### Short task 1
Your answer is an exact quotation from the document section: it starts at "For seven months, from" and ends at "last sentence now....".
### Short task 2
Take up the document section again after its last words.

### Document section
·····

For seven months, from January through July, Big Tim Connolly and the author skied, toured and climbed in Rottefella's pre-production version of its revolutionary New Telemark Norm (NTN) binding-- and in Scarpa's Terminator X NTN boots-- taking the new system out in nearly every condition imaginable, and in terrain that varied from gentle snow covered foothills and steep resort runs, to rocky volcanic peaks... what follows is the long version of how it went... for the short version, skip to the last sentence now....

by Mitch Weber

Above: one well used NTN binding

 

August, 2007-- We just wrapped up our eighth full season, coming to you live on the Web since 1999, and yet, amazingly, it's a story as old as Telemarktips itself, older still if one goes back to the time prior to when we first told the freeheel world about "the consortium's" plan to introduce an entirely new telemark boot and binding standard. Cloaked in secrecy, the NTN began as a collaborative effort involving just about all of the major players in the tele market at the time. Progress came in fits and starts, but the one constant was the curtain kept tightly drawn around the project. Yet it was almost impossible for a tiny few to keep their early enthusiasm in check, after all, we were talking about nothing less than the promise of a revolutionary development in the evolution of modern tele gear. We worked these sources for all they were worth, relentlessly trying for any scrap of information we might be able to pass along to our readers.

 It got more difficult as time went on, and the game had become almost comical by the time, some four or five years back, when we followed one of these sources out to a car in a dimly lit parking garage to get our first look at a duckbill-less prototype NTN boot, fresh from Italy. Frustratingly, it would be years before we even got a look at a drawing of an NTN prototype (although we had put up Rottefella's patent drawings way back at the start), and even longer still before we saw an actual photograph. Then a couple of years ago, things really started to pop. In a three part video interview we shot at a ski industry trade show, Rottefella's Torbjorn Ragg enthusiastically showed off a working prototype of the binding. Still, it would be another full year before we would get our first chance to ski the NTN: On a fine January 2007 day at Alta, Utah, we tore around and put the NTN to as much of a test as possible in the limited span of a single day.

·····

### Data segment
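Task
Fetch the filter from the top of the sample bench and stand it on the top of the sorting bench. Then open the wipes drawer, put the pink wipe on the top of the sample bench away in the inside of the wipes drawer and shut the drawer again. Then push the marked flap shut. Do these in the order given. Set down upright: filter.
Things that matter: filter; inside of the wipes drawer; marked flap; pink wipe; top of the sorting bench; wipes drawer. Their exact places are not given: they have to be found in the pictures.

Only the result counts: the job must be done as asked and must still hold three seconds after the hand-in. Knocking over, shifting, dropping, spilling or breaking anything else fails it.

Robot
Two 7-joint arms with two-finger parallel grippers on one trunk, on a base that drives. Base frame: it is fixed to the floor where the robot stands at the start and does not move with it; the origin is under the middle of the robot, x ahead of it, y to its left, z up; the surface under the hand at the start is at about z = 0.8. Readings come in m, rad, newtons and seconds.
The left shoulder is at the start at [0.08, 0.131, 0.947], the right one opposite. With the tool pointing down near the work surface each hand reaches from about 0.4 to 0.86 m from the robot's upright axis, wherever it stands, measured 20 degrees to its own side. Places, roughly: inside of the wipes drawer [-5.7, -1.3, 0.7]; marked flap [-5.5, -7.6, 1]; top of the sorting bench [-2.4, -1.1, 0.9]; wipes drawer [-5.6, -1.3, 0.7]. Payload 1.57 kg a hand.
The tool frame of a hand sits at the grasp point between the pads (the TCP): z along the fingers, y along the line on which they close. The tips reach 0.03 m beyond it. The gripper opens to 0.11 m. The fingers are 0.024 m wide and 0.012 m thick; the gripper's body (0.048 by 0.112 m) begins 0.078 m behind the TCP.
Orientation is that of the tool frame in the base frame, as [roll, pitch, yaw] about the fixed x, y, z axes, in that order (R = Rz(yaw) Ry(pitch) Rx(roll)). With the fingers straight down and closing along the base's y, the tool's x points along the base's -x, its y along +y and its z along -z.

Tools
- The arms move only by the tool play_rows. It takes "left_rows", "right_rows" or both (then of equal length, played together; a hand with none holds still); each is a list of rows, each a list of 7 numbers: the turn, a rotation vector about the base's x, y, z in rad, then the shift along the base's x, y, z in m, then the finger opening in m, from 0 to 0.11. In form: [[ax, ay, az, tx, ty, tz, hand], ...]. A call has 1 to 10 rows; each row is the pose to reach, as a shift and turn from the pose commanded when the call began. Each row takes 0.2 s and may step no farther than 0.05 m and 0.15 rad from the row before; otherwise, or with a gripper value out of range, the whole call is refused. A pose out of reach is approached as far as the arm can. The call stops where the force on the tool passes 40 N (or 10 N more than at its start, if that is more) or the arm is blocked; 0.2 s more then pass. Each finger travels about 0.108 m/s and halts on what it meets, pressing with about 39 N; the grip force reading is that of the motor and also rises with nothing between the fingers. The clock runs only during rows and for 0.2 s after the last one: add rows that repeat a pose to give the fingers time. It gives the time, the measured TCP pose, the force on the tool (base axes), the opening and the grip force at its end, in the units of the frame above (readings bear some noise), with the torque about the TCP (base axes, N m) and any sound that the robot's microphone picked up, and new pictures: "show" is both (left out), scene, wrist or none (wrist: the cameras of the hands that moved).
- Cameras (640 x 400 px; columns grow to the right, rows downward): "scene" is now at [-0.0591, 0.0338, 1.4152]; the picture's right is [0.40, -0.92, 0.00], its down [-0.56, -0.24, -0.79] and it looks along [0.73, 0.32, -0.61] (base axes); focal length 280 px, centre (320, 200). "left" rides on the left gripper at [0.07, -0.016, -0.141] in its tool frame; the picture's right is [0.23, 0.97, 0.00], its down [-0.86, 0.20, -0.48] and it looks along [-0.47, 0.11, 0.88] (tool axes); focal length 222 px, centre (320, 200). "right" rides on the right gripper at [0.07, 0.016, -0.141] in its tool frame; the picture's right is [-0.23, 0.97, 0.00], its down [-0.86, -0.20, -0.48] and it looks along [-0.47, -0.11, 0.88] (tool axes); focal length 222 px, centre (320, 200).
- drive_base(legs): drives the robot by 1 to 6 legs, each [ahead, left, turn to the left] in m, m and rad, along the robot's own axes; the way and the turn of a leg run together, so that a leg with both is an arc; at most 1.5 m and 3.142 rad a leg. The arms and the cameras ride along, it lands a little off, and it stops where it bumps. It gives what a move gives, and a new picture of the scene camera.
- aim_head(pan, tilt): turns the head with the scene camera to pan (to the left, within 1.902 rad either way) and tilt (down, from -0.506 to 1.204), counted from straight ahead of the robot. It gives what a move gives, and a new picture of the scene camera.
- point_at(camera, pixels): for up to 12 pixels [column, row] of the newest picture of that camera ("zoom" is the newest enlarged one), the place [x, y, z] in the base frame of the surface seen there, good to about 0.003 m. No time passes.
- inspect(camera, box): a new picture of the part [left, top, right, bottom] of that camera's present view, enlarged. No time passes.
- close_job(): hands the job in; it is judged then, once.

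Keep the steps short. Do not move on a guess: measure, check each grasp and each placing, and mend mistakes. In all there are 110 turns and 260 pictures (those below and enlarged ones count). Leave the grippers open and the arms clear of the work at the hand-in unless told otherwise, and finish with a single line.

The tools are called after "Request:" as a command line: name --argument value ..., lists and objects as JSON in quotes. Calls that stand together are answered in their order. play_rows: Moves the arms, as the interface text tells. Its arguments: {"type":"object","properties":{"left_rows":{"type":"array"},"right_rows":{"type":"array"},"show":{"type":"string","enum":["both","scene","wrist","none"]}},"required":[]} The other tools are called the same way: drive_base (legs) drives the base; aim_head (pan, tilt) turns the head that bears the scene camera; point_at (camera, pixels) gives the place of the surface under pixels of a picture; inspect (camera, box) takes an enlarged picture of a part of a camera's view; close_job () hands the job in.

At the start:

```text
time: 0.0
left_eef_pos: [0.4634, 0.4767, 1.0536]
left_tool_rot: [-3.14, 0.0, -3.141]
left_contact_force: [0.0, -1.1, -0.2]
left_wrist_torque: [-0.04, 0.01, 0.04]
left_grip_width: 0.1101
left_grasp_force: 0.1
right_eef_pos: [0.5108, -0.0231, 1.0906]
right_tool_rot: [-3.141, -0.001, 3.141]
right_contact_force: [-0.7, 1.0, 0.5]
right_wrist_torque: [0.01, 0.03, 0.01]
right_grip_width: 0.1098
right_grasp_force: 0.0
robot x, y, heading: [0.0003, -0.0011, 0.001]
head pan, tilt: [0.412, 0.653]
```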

·····

### Expected output 1
For seven months, from January through July, Big Tim Connolly and the author skied, toured and climbed in Rottefella's pre-production version of its revolutionary New Telemark Norm (NTN) binding-- and in Scarpa's Terminator X NTN boots-- taking the new system out in nearly every condition imaginable, and in terrain that varied from gentle snow covered foothills and steep resort runs, to rocky volcanic peaks... what follows is the long version of how it went... for the short version, skip to the last sentence now....

### Expected output 2
Related Content
Our rave review performance reports from our demo days on the NTN last January... 
NTN On-snow Test Report-- Day One
NTN On-snow Test Report-- Day Two

A couple of nights later over dinner and good wine, Rottefella's NTN program manager Øyvind Aanes and lead engineer Even (pronounced Evan) Wollo surprised us with an offer of a couple of pair of demo version NTN bindings, and Scarpa's NTN boots, to ski on for the rest of the season. We jumped at the chance of course, and I knew right then that we would be spending a lot of time on the snow between that January night through the first half of summer. And that's exactly how it worked out. I put in about 80, while Tim managed around 50 days in our NTN boots. We ended up running 4 pair of bindings on an even dozen pair of various makes and models of skis. Everything from our 155/110/133 Custom ScottyBob skis, to a pair of Karhu 109/78/95, fishscale base, XCD Guides. To serve as familiar benchmark boards, we even broke out a fresh pair of original Karhu Jaks that I had brought home as souvenirs from my memorable 2002 visit to the Karhu factory in Quebec, Canada.

We learned a lot just mounting skis.

For instance, it would seem that the NTN's standard four hole pattern would make it very simple to swap out bindings like the Cobra or Targa, but in reality it wasn't that easy. The NTN binding fits very snugly onto its mounting rails, with little clearance to spare, thus the screw heads of the screws holding the rail to the ski must be perfectly flush. If the screws go in at all cock-eyed, it makes it difficult to impossible to slide the binding onto the rails. The binding hangs up on the screws. Unfortunately, most mount jobs are done with a hand drill, meaning that there is a good chance that at least one or more of the 8 screws in your old bindings may have been installed into a hole that was not drilled straight enough to keep the screw head(s) flush.

Eventually we learned to just drill a new hole into the ski at a mounting point on the rail adjacent to the problem screw, but this whole process took some figuring out, and in the beginning, mounting the NTN was a little more difficult than we had expected. Obviously this is not a big deal, but it's the kind of thing you don't find out about at a one day demo, and it's good to know that you might want to allow yourself a little more time than you may otherwise have thought necessary when mounting the bindings yourself.

A collection of some of our test skis at Saddlebag Lake, Tioga Pass, last spring.

Some terms used below: A: the front throw, B: tour mode lever (shown in the "on" position), C: the "midpart," D: brake actuating lever, E: flexible plate or "flexplate," F: the "hook." Right photo: Under the flexplate.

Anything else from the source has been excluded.